### EXERCISE PROMPT
Give only the number of lines that include the string "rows".

### AVAILABLE DATA
start

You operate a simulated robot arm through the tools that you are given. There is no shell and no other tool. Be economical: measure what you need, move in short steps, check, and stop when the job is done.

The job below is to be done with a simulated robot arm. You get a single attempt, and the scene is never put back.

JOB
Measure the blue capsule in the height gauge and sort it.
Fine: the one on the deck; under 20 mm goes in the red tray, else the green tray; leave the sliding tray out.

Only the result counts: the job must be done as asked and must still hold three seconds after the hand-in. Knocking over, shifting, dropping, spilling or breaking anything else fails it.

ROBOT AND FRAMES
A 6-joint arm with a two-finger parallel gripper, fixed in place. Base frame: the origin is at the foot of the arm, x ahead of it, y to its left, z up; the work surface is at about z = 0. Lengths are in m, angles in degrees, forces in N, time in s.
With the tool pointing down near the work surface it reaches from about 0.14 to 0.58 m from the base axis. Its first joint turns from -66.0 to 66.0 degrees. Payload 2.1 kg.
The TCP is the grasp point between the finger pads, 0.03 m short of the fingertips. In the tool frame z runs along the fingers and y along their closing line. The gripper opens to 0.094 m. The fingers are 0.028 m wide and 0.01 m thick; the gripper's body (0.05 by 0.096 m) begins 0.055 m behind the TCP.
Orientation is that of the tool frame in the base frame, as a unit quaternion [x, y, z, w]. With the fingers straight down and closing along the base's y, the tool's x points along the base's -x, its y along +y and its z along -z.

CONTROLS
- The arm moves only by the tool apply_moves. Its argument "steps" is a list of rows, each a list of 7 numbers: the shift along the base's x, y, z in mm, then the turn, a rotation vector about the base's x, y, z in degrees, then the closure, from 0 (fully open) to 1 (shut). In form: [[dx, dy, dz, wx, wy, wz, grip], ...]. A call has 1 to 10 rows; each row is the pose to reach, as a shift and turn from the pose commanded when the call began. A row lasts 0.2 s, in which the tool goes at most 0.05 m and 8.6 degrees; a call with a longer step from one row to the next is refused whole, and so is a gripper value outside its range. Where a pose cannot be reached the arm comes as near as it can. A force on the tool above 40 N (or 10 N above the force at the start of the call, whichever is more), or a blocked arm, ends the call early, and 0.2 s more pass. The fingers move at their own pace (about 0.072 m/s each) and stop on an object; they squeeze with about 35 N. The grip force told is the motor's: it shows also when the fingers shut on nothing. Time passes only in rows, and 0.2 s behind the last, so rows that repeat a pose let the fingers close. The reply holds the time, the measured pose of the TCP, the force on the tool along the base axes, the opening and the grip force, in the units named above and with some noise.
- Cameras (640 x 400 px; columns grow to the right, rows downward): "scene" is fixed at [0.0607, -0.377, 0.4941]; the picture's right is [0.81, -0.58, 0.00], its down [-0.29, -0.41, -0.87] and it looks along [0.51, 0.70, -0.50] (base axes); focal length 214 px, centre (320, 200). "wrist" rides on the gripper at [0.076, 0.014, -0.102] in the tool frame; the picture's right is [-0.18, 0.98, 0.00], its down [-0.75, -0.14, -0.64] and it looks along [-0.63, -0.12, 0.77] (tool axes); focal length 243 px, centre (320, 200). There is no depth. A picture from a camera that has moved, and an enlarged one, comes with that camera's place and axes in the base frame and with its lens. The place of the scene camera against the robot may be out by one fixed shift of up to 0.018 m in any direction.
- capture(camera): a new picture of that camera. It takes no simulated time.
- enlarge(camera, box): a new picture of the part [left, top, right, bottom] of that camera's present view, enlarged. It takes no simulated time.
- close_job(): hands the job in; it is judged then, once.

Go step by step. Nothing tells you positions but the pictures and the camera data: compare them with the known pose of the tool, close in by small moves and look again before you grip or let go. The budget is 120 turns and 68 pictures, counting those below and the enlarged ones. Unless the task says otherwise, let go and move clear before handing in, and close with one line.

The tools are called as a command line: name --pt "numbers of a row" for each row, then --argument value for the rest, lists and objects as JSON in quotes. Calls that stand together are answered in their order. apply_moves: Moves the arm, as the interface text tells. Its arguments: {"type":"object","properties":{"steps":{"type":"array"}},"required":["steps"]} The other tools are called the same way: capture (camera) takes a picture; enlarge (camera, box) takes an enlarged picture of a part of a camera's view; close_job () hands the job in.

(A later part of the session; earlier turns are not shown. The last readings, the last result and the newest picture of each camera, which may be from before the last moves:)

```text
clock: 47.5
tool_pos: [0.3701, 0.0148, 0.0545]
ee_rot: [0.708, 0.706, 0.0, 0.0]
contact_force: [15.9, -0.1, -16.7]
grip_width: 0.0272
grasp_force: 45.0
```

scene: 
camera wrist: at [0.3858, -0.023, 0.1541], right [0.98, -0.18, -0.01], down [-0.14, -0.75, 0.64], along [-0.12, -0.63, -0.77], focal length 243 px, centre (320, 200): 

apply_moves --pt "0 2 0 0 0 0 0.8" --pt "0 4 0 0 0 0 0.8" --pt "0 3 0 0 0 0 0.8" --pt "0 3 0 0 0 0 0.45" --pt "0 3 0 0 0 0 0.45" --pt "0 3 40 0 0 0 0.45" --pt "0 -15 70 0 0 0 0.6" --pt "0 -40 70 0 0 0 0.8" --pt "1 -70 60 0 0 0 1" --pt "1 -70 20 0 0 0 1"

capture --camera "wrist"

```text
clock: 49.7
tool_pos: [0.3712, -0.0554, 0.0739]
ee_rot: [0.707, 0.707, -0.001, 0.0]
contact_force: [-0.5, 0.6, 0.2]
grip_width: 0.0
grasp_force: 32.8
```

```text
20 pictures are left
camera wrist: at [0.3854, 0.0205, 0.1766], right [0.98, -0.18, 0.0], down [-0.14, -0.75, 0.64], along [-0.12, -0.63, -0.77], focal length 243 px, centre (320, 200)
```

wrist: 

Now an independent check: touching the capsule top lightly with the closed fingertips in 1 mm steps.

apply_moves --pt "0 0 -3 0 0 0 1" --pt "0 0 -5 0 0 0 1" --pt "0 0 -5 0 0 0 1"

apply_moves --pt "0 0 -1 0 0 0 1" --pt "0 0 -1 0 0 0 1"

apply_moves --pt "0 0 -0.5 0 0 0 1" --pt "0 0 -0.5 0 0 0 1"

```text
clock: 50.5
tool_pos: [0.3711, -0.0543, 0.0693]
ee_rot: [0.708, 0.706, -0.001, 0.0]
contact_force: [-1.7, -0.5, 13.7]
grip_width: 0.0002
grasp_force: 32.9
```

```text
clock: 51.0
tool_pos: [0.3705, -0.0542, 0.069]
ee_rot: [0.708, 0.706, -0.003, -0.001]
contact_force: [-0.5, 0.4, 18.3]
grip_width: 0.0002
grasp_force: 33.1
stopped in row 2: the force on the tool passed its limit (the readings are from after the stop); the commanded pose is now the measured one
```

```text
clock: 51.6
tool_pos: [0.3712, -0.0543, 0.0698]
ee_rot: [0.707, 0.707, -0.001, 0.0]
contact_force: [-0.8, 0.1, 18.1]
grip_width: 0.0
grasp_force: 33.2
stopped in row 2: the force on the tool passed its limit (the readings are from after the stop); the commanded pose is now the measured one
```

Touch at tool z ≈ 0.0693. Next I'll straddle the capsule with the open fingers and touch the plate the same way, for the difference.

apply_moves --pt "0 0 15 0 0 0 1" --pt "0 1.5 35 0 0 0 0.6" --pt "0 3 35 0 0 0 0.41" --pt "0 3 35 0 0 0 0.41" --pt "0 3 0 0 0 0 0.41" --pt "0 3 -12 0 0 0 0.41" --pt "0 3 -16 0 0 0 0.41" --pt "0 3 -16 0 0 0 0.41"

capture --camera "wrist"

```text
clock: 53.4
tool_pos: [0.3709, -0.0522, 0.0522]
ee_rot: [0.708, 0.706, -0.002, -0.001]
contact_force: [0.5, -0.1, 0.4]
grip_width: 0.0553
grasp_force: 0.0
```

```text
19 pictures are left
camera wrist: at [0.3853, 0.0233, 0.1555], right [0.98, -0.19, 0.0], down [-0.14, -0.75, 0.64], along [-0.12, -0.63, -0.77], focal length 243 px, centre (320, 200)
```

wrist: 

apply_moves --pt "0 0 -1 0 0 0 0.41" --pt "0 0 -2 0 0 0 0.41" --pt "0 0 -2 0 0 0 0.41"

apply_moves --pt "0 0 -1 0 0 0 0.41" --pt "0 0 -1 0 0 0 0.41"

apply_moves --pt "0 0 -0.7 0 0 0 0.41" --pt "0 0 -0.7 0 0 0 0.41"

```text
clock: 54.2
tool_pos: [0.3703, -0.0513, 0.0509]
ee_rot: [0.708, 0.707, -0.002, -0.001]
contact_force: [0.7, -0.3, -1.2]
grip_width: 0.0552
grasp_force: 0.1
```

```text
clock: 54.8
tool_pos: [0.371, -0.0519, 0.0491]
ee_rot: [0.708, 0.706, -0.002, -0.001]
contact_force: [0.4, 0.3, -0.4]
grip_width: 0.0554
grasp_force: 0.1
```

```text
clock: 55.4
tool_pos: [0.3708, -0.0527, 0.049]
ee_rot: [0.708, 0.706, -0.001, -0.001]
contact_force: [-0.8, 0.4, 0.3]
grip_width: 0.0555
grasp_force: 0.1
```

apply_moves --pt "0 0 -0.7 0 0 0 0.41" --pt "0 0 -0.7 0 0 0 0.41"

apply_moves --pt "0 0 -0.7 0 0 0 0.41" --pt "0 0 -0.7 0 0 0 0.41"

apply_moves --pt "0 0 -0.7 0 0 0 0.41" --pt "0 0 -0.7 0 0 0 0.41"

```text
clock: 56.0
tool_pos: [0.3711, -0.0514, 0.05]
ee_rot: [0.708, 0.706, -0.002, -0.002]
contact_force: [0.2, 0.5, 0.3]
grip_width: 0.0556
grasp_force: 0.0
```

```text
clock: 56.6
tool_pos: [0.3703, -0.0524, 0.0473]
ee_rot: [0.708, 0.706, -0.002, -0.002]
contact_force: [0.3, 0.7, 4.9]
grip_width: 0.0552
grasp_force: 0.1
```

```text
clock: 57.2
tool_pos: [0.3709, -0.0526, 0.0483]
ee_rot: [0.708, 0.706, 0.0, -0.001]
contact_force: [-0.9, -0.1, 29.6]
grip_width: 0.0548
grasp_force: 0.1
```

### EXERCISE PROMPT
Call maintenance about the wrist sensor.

end

### RESULT FOR THIS TASK
2